Kıbrıs için yeni bir umut...




Kıbrıs stratejik önemi nedeniyle tarihin her döneminde ilgi odağı olmuştur. Akdeniz’in üçüncü büyük adası olan Kıbrıs, Doğu Akdeniz havzasında bulunan yeni doğal kaynaklar sonucu daha da büyük önem kazanmıştır. Bunun nedeni Ukrayna krizi sebebiyle Rusya’ya konan ambargo ve enerji yoksulu AB’nin Rusya dışında kaynaklar aramaya itmesi. Tam bu dönemde ortaya çıkan bu kaynak AB için önemli bir alternatif haline geldi.  

Kıbrıs müzakerelerin önemli bir maddesi haline gelen doğalgaz ada halkının iki toplumunun ortak zenginliğidir. İşte bu nedenle Türkiye, Kıbrıslı Türklerin Güneydoğu Akdeniz’deki enerji arayışlarında kendisini yok sayan bir politikaya gitmelerine tepki göstermiş ve bu konuda asla taviz vermeyeceğini duruşuyla belli etmiştir. Şu an doğalgaz sorunlarıyla son derece ilişkili hale gelen Kıbrıs müzakereleri eğer taraflar barıştan, huzurdan, eşit paylaşımdan, adaletten yana olurlarsa olumlu yönde etkilenecektir.  Doğu Akdeniz’deki doğalgaz çalışmalarının hedefi sadece az miktardaki Kıbrıs’ın güneyindeki doğalgaz ile sınırlı değil. İsrail ve Lübnan açıklarında çok daha yoğun olduğu tespit edilen doğalgaz için de bir koridor hazırlığı yapmak. Her iki bölgede bulunan doğalgazı Avrupa’ya ulaştırabilecek en güvenli ve en fizibl geçiş yolu ise Türkiye. Ve barış olmadıkça da bu gazın taşınması mümkün değil. İşte müzakere süreci ile enerji kaynakları arasındaki bağın sebebi bu.

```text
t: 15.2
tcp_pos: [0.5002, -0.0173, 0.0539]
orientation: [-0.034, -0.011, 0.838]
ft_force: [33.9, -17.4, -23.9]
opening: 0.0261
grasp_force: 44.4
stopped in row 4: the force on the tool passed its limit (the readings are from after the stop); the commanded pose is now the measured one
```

Bilindiği gibi, 1983 yılında bağımsızlığını ilan etmesinin ardından KKTC’yi tanıyan tek ülke Türkiye. Ülkenin Birleşmiş Milletler ve uluslararası toplum tarafından ağır bir ambargo uygulaması, BM Güvenlik Konseyi kararlarıyla uluslararası hukuka ‘işgal altındaki topraklar’ olarak geçmesi müzakerelerin temel dayanaklarından. 2004 yılında Annan planıyla çözüme biraz olsun yaklaşılmış ancak yapılan referandumun Rum kesimi tarafından reddedilmesiyle herşey başa dönmüştü. Bu durum çözüme evet diyen Türk tarafını uluslararası arenada biraz olsun rahatlatsa da hala kimsenin tanımadığı ve Türkiye’ye tamamen bağımlı bir ülke. Yıllardır devam eden yoğun ambargo ve kısıtlamalar KKTC’yi ekonomik, siyasi ve askeri olarak Türkiye’ye bağlı kıldı. KKTC bütçesinin yaklaşık üçte birini Türkiye’den gelen yardımlar oluşturuyor. KKTC'nin savunma harcamalarının tamamı ve altyapı projelerinin çoğunun finansmanını yine Ankara sağlıyor. Türkiye’nin yardımları dışında Kuzey Kıbrıs’ın ekonomisi hizmet sektörüne dayanıyor. 2012’de KKTC’ye gelen 1 milyon 166 bin turistin yaklaşık yüzde 80’ini Türkiye vatandaşları oluşturuyor.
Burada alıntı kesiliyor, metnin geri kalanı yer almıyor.